Earlier in the week, bitcoin had dropped to $62,870 after stalling at the $64,000 resistance zone following fresh U.S. military strikes against Iran, according to data cited by Cryptonews. The convergence of the geopolitical shock, a $7.7 billion stablecoin contraction and anemic Bitcoin ETF inflows left the crypto market on a structurally weak footing. Iran's Islamic Revolutionary Guards Corps claimed strikes on 85 U.S. military sites in Bahrain and Kuwait and announced the downing of a U.S. MQ-9 drone, while Washington withdrew a key concession that had allowed Iran to sell oil on international markets, spiking crude and reinforcing the flight from risk-sensitive assets. U.S. Central Command said it had hit 90 military targets in the latest round of airstrikes, which took place 24 hours after President Donald Trump said the ceasefire was over. Bitcoin had earlier printed a 21-month low of $57,742 on July 1 amid rate-hike fears, according to Bloomberg.
Markets had already shown signs of treating Middle East risk as an interest-rate event rather than a crypto-specific shock. Bitcoin held above $62,000 on July 9 while Brent crude climbed 1% to $78.80 a barrel, gold extended its slide to a fourth day at around $4,060 an ounce, and two-year Treasury yields pushed toward their 2026 high. The Fear and Greed index climbed to 27, pulling out of the extreme fear zone it occupied for 40 straight days. Traders identified $60,000 as the key level: holding it through further escalation would support the idea of a rotation from gold into bitcoin as a rates-sensitive asset, while a sharp break lower would suggest the recent calm was temporary.

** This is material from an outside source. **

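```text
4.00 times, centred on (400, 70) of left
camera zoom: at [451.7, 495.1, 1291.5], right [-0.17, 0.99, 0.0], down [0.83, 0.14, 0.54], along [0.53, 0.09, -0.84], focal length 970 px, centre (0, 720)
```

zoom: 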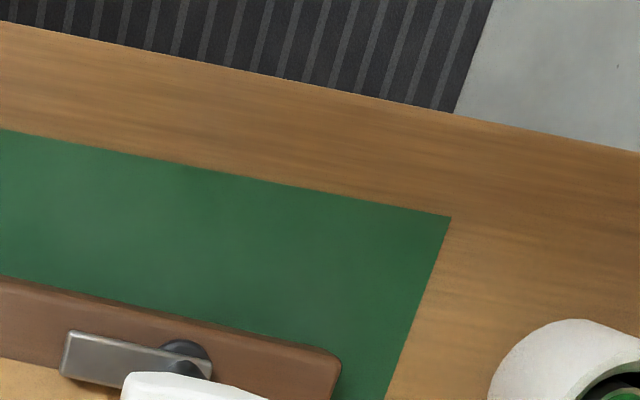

President Trump later said on Truth Social that the U.S. would guard the strait and be repaid for the cost, proposing a 20% fee on all cargo shipped through it and writing, "The Hormuz Strait is OPEN, and will remain OPEN, with or without Iran… The U.S.A. will be, from this point forward, known as 'THE GUARDIAN OF THE HORMUZ STRAIT'… reimbursed, at the rate of 20% on all cargo shipped…." Iran rejected any U.S. role, with its top military command saying it would resist any attempt to route traffic without Tehran's coordination. In a separate interview, Trump said Iran had called him, saying "they want to make a deal so badly," but added, "I just don't know if they're worthy of making a deal. I don't know that they're going to honor the deal. That's the problem." The White House prepared for a multi-day or even weeks of strikes over Strait of Hormuz control.
Bitcoin steadied at $62,600 on July 14 after Monday's slide from $64,400 to $61,800, with $283 million in 24-hour liquidations skewed 74-26 toward longs and the Binance heatmap flagging $61,300 as the key level to watch on any further downside. Options markets moderated their bullishness, with the put/call ratio softening from 64/36 to 58/42 and the one-week delta skew compressing to 15% from 26% a week ago, while Deribit's DVOL at 37.43 sat near multi-year lows. South Korea's KOSPI had lost 10% since Friday, prompting Upbit trading volume to surge 1,426% as Korean investors rotated back into crypto. Bitcoin later touched a three-week high of $65,200 on July 15 after a softer-than-forecast U.S. inflation print, with ether reaching $1,895, its highest level since June 3. By July 17, bitcoin had slipped back to $63,600, extending Thursday's nearly 1.4% slide from $65,000, as fresh U.S. airstrikes hit five bridges in Iran's Hormozgan province and a missile strike hit Iran's Chabahar maritime control tower, while Japan's Nikkei traded nearly 3% lower at its lowest in over a month.